→ Text:
O desejo é livre hoje? Eu arriscaria o oposto: nunca o desejo foi tão reprimido. Coluna de Luiz Felipe Pondé, via Gazeta do Povo:
“O 
desejo pinga”, famosa frase de Nelson Rodrigues. Mas, para além do 
óbvio, o que ela quer dizer? Há uma matéria concreta no desejo que 
escorre, por exemplo, pelas pernas das mulheres. Eu sei. Dirão os 
inteligentinhos que vivemos na época da liberação do desejo, inclusive 
das mulheres. Eu arriscaria o oposto: nunca o desejo foi tão reprimido.
Mesmo em
 meio à inquisição havia mais respeito pelo desejo. Por que? Porque não 
há forma mais honesta de se reconhecer o desejo do que temê-lo. Qualquer
 pessoa que tenha visto o desejo escorrer pelas pernas, molhando a saia,
 sabe que o mundo público é, por definição, hostil ao desejo.
Enganamo-nos
 declarando que o direito ao desejo é um direito universal. Apenas os 
ingênuos ou os mentirosos creem nisso. Há aqueles mesmo que creem no 
ensino do desejo nas escolas. Não. O melhor ensino acerca do desejo é 
seu silêncio. O desejo cresce no silêncio e na escuridão. A luz é seu 
habitat natural muito raramente. Luz demais mata o desejo, já sabiam os 
vampiros.
Mas, 
onde reside a pior forma de repressão já criada contra o desejo? Reside,
 entre outras coisas, na criação de uma política do desejo. A 
civilização só respira graças ao temor que alimenta em relação ao 
desejo. Qual a diferença entre a repressão, digamos, medieval, ao 
desejo, e a contemporânea?
A 
contemporânea decidiu que o desejo é “saudável” e é “um direito de todo 
cidadão”, e, dessa forma, o transformou em matéria constitucional. O 
Sapiens, talvez já cansado de toda sua evolução, chegou à conclusão de 
que o desejo só pode existir se for balanceado caloricamente.
Seria 
possível imaginar um mundo sem desejo? Claro que sim. Basta torná-lo 
absolutamente correto e seguro. Eis o pecado máximo do desejo: não cabe 
na geometria do contrato social. Quando o soltamos numa praia deserta 
cheia de pessoas que chegaram ao estágio de não odiar ninguém, já 
vivemos no mundo sem desejo. Alguém conhece um lugar com menos desejo do
 que os clubes de nudismo dos anos 1960?
A 
pornografia reversa é a condição de um mundo em que o desejo virou 
matéria constitucional. O resultado, nos cantinhos que restam de 
escuridão, serão mulheres indo trabalhar sem calcinha para, no silêncio 
das suas pernas, sonhar que alguém sabe de sua condição. Nas músicas de 
má qualidade, em que o desejo é cantado como um “estado natural”, 
encontramos uma das faces da sua miséria.
Para 
além de seu estado de líquido que escorre, só há dois modo de relação 
com ele: sua condenação ou nossa misericórdia. Por isso, a tradição 
religiosa é mais sábia do que a política de direitos ou arte liberada da
 vergonha. Onde não há vergonha, não há desejo.
A 
modernidade, em meio às suas inúmeras qualidades, carrega uma, 
disfarçada de amor: sua decisão de eliminar as sombras, de uma vez por 
todas. O desejo cresce e se torna robusto quando o caçam pelas ruas.

→ Source excerpt:
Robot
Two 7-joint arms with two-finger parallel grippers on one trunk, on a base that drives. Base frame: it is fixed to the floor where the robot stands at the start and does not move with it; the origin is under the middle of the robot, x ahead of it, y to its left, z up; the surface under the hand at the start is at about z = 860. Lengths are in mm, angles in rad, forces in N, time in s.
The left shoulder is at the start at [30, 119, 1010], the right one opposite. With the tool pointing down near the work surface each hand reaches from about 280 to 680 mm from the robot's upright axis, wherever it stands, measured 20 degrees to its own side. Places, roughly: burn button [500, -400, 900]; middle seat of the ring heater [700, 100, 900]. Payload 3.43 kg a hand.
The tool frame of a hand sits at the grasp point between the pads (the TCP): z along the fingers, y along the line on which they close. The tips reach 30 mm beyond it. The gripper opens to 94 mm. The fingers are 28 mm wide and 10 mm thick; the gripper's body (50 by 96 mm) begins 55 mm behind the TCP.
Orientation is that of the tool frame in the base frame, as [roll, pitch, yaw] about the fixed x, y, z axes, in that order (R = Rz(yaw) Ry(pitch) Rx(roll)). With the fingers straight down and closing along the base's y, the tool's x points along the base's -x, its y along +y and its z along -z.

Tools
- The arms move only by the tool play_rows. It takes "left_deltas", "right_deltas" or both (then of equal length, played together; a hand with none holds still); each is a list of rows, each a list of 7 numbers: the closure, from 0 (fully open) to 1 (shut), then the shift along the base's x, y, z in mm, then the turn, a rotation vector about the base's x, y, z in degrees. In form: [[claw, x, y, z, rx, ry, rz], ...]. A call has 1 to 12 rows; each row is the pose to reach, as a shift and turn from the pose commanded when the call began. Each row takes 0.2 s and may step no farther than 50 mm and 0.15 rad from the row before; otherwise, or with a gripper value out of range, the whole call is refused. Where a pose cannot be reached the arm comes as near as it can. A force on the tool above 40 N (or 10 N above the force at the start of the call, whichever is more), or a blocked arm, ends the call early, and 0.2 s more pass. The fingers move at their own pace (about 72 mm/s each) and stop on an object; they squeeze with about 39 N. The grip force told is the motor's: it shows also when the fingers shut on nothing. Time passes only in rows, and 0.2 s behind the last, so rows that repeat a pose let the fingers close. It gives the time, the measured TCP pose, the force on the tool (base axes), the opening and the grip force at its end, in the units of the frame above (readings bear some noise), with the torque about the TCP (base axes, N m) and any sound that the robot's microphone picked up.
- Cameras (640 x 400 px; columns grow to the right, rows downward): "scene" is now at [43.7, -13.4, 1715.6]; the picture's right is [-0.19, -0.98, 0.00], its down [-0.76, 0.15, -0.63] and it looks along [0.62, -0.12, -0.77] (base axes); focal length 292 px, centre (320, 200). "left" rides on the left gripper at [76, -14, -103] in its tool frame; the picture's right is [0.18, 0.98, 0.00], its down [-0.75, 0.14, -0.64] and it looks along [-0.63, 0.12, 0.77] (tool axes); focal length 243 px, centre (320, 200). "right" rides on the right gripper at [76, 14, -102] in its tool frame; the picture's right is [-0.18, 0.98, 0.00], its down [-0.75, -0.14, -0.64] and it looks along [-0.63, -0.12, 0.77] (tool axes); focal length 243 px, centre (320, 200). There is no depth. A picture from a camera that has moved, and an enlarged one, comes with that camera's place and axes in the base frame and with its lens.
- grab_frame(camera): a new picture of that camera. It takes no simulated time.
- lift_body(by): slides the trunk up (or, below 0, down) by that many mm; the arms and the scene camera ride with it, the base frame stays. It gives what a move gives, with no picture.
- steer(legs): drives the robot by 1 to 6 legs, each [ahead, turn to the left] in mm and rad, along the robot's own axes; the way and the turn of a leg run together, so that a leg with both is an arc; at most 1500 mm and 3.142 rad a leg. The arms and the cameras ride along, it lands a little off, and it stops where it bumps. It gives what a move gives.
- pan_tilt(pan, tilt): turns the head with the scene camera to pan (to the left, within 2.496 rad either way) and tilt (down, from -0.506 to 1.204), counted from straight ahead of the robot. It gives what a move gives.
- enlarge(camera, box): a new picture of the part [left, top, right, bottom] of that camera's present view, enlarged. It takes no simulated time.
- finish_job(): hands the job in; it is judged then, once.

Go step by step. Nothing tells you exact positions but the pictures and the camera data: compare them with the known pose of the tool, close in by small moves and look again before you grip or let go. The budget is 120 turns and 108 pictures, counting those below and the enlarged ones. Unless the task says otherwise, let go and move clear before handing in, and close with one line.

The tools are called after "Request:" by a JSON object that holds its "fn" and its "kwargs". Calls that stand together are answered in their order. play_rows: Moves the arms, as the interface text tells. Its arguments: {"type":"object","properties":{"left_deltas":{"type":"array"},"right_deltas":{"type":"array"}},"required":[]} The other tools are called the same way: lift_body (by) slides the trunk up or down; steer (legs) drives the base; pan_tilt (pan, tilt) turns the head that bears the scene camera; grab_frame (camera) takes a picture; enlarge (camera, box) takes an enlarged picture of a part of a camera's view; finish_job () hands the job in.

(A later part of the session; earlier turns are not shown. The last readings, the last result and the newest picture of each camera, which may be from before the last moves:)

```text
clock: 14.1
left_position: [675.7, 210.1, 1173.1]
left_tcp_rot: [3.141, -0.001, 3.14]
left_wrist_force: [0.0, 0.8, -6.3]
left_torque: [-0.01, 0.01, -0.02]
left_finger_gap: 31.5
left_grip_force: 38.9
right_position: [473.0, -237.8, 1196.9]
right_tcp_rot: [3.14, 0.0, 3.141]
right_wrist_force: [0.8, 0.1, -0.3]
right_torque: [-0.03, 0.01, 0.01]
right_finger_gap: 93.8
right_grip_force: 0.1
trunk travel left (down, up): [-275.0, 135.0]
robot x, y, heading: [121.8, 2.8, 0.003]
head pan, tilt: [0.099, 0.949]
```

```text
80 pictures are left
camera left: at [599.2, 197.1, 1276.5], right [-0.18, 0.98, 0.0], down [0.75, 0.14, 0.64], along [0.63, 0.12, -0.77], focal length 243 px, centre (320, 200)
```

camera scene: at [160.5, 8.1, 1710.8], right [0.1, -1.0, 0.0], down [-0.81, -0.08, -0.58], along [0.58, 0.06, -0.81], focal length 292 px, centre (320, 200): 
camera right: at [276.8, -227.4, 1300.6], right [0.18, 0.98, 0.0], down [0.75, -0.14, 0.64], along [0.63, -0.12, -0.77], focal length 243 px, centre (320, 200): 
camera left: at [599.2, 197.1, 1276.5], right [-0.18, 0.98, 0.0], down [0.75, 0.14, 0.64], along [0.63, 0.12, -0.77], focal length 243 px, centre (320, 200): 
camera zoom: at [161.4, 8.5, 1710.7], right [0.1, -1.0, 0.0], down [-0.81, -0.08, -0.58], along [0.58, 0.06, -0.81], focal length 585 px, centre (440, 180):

→ Task directions: Copy the part of the text from the words "O desejo é livre" through the words "hostil ao desejo.".

→ Result of the task:
O desejo é livre hoje? Eu arriscaria o oposto: nunca o desejo foi tão reprimido. Coluna de Luiz Felipe Pondé, via Gazeta do Povo:
“O 
desejo pinga”, famosa frase de Nelson Rodrigues. Mas, para além do 
óbvio, o que ela quer dizer? Há uma matéria concreta no desejo que 
escorre, por exemplo, pelas pernas das mulheres. Eu sei. Dirão os 
inteligentinhos que vivemos na época da liberação do desejo, inclusive 
das mulheres. Eu arriscaria o oposto: nunca o desejo foi tão reprimido.
Mesmo em
 meio à inquisição havia mais respeito pelo desejo. Por que? Porque não 
há forma mais honesta de se reconhecer o desejo do que temê-lo. Qualquer
 pessoa que tenha visto o desejo escorrer pelas pernas, molhando a saia,
 sabe que o mundo público é, por definição, hostil ao desejo.